The workshop will address the most recent developments in designing technology in the context of neurodivergence, including systems for communication and collaboration in education, work and leisure time.
The main objective of this workshop is to engage the HCI research community in conversation about how we can contribute technologies that support neurodivergent people in the achievement of their own goals, that align with their wishes and needs, and that can be leveraged by them to lead fulfilled lives.
To this end, we would like to explore methods for a systematic approach to design for diverse user groups, discuss how to work around and with conflicting access needs, and how we can effectively involve neurodivergent people in research efforts in a way that power is shared between the target audience and research teams.
Additionally, we hope to shift focus to critical reflection on our own positionalities, the theories that we draw upon in our work, and their implications in the context of neurodivergence (e.g., autism and empathy, and the challenges that come with ensuring that technical artifacts do, in fact, support the intended target audiences rather than risking solidifying harmful stereotypes.
We propose one-day Workshop on 29 August 2023 organized alongside IFIP TC 13 INTERACT 2023 conference. Reviews of submissions are prepared by the organizers and discussed jointly.
The target audience for this workshop are researchers and designers working in the area of neurodivergence, either through the lens of assistive technology or from the perspective of neurodivergent persons and their experiences with technology. We also invite the participation of lived experience experts (i.e., neurodivergent persons).
To participate in the workshop, interested parties are invited to submit an accessible paper (up to 6 pages excl. references; Springer LNCS format) that aligns with one or more of the topic areas of the workshop. In the case of lived experience experts, we encourage the submission of a format-free one-page experience report that relates to technology. In all submissions, we encourage authors to critically reflect upon their perspectives and answer the question of how their work is informed by and supports neurodivergent communities. Academic submissions and submissions from lived experience experts can be emailed to the organizing team via firstname.lastname@example.org. The selection process for submissions will be juried, with a number of experts discussing and choosing relevant contributions.
- Submission: 07/01/2023
- Notification of acceptance: 07/15/2023
- Submission Camera-Ready: 07/31/2023
Participation in the Workshop
Participation itself will be possible either in person or remotely. On-site participants are expected to be present in York, UK, whereas remote participants will be given access to the workshop via Zoom.
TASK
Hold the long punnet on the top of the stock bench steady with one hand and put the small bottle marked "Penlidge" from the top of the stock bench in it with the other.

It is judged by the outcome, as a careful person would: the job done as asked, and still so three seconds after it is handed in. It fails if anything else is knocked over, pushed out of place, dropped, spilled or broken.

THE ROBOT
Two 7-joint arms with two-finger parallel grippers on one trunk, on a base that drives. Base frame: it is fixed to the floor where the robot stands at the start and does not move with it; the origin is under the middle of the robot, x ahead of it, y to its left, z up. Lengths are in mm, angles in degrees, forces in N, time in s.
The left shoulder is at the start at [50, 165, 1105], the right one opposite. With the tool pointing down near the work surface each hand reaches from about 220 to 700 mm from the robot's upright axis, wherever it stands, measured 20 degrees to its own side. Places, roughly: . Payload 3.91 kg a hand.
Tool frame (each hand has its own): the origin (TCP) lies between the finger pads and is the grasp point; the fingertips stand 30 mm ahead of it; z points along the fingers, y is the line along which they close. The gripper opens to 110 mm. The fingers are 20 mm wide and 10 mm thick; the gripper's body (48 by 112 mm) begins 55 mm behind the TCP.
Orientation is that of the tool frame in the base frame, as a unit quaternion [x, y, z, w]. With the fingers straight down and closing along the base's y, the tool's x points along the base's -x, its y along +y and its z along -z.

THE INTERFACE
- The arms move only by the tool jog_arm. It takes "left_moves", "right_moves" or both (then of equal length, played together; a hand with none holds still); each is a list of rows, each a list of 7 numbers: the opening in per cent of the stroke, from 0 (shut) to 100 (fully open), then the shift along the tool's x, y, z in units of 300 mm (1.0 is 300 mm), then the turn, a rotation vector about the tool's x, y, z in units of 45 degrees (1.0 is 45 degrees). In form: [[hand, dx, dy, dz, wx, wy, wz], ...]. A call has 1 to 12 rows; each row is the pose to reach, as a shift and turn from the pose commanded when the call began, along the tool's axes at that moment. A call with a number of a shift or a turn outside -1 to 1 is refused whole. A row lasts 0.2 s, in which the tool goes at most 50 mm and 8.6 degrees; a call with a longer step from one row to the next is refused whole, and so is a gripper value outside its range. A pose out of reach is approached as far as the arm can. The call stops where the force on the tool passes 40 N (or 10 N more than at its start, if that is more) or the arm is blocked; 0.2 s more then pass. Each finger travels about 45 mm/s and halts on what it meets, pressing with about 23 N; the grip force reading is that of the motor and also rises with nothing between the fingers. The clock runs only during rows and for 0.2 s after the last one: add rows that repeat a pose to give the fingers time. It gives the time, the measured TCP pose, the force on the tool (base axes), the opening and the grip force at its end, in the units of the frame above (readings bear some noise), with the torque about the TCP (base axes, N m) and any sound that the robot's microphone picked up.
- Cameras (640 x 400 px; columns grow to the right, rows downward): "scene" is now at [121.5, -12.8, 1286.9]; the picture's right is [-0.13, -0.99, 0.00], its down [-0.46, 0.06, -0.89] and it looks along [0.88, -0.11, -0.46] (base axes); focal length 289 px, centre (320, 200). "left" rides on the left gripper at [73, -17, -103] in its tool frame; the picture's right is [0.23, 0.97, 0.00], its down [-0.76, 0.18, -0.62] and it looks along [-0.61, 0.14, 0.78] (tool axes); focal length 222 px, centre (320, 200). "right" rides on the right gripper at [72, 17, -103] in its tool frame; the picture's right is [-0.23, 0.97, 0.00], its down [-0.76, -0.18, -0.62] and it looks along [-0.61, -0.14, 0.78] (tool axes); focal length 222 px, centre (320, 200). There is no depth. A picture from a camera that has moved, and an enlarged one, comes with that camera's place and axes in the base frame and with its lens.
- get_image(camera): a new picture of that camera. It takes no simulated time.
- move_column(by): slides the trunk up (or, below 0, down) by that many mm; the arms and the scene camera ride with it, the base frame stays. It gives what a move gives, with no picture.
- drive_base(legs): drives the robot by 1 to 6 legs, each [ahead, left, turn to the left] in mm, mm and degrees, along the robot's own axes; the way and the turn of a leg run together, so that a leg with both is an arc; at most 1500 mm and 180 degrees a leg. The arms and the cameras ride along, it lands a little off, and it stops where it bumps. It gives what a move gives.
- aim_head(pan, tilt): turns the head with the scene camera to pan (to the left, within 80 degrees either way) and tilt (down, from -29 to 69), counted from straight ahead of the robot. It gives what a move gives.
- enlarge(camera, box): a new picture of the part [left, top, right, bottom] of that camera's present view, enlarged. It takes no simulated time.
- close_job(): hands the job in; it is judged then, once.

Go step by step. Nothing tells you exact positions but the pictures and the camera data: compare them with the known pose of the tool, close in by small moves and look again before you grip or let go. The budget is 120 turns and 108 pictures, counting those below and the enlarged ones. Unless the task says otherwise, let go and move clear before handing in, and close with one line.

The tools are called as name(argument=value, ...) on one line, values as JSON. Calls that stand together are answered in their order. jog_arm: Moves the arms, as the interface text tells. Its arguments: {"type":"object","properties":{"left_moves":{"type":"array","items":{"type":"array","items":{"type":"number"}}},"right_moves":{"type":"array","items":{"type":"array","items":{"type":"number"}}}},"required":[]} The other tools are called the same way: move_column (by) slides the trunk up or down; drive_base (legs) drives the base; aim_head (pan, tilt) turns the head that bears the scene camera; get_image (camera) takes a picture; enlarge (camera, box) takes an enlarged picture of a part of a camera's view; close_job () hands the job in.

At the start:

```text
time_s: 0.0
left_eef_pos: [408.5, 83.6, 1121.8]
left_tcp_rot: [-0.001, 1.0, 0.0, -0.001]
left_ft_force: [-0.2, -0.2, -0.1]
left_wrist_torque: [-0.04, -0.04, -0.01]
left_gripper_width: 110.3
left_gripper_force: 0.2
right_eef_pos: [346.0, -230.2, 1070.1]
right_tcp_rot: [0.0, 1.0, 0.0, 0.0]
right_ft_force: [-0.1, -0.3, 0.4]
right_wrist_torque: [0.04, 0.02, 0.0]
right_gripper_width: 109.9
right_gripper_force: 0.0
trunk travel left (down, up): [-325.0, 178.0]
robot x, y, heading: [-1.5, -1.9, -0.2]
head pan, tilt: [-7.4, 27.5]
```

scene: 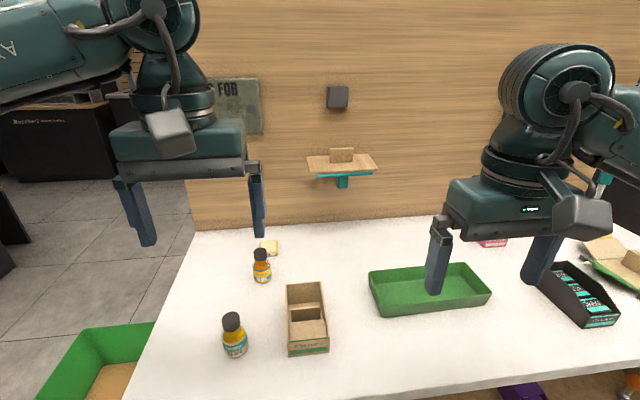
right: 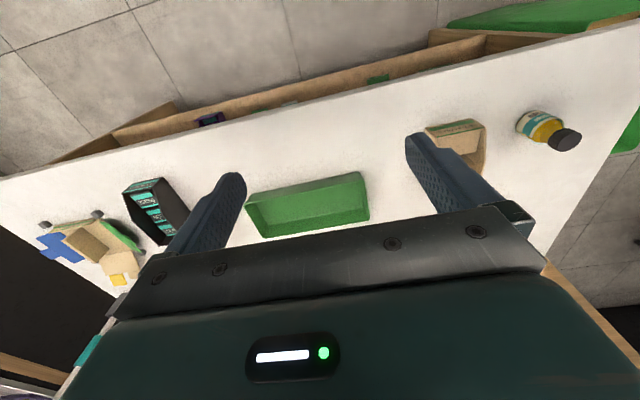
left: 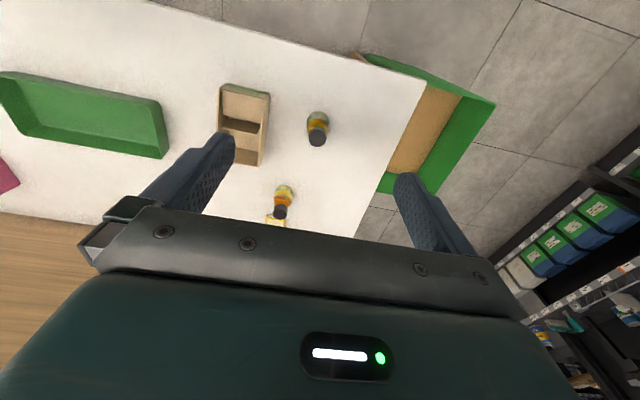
Automated captioning will be available, and we will create a schedule with sufficient breaks for participants. Social activities will be clearly structured, and expectations of participants will be communicated beforehand. Other access measures will be provided upon request and in coordination with the conference organization team. The workshop will start with a hybrid introductory session, will continue with break-out activities where on-site and remote participants will work on different questions and topics structured around the topic areas, and will close with a hybrid plenum in which outcomes and next steps are discussed.
All organizers are experienced researchers in the field of accessibility of HCI for disabled people who have developed and evaluated research prototypes with disabled users in the past and in ongoing research projects.
Kathrin Gerling is a Professor of Human-Computer Interaction and Accessibility at KIT, Germany, and a neurodivergent person. Her work aims to empower diverse audiences in the context of work, leisure, and wellbeing. It seeks to contribute to our understanding of the relationship between bodily difference, technology, and participation in society, and how technology can be employed by disabled people.
David Gollasch is a PhD student at the TU Dresden, Germany with research interests in diversity-sensitive interaction design as well as structured methods and processes around software variability and AI to build adaptive user interfaces.
Jan Gulliksen is a Professor of Human-Computer-Interaction and Vice President for Digitalization at KTH, Sweden and he does research on usability and accessibility, digitalization and digital work environments and user-centered systems design.
Katta Spiel is an FWF Hertha-Firnberg scholar at the HCI Group of TU Wien, where they work on the intersection of Computer Science, Design and Cultural Studies. They research marginalized perspectives on technologies to inform interaction design and engineering in critical ways, so they may account for the diverse realities they operate in and in collaboration with neurodivergent and/or nonbinary peers.
Oussama Metatla is a Senior Lecturer at the University of Bristol. As Co-Head of the Bristol Interaction Group, he and his team investigate inclusive technologies for disabled and non-disabled people. Current projects include interactive play technologies for autistic and non-autistic children, hybrid technologies for people with and without dementia, and education technologies for blind and sighted children.
Gerhard Weber is Professor of Human-Computer Interaction at TU Dresden, Germany. His interests are in multimodal interaction, non-visual interaction, tactile graphics, and teaching on accessibility. He is also liaison officer for students with a disability and leads a service centre for students with a disability.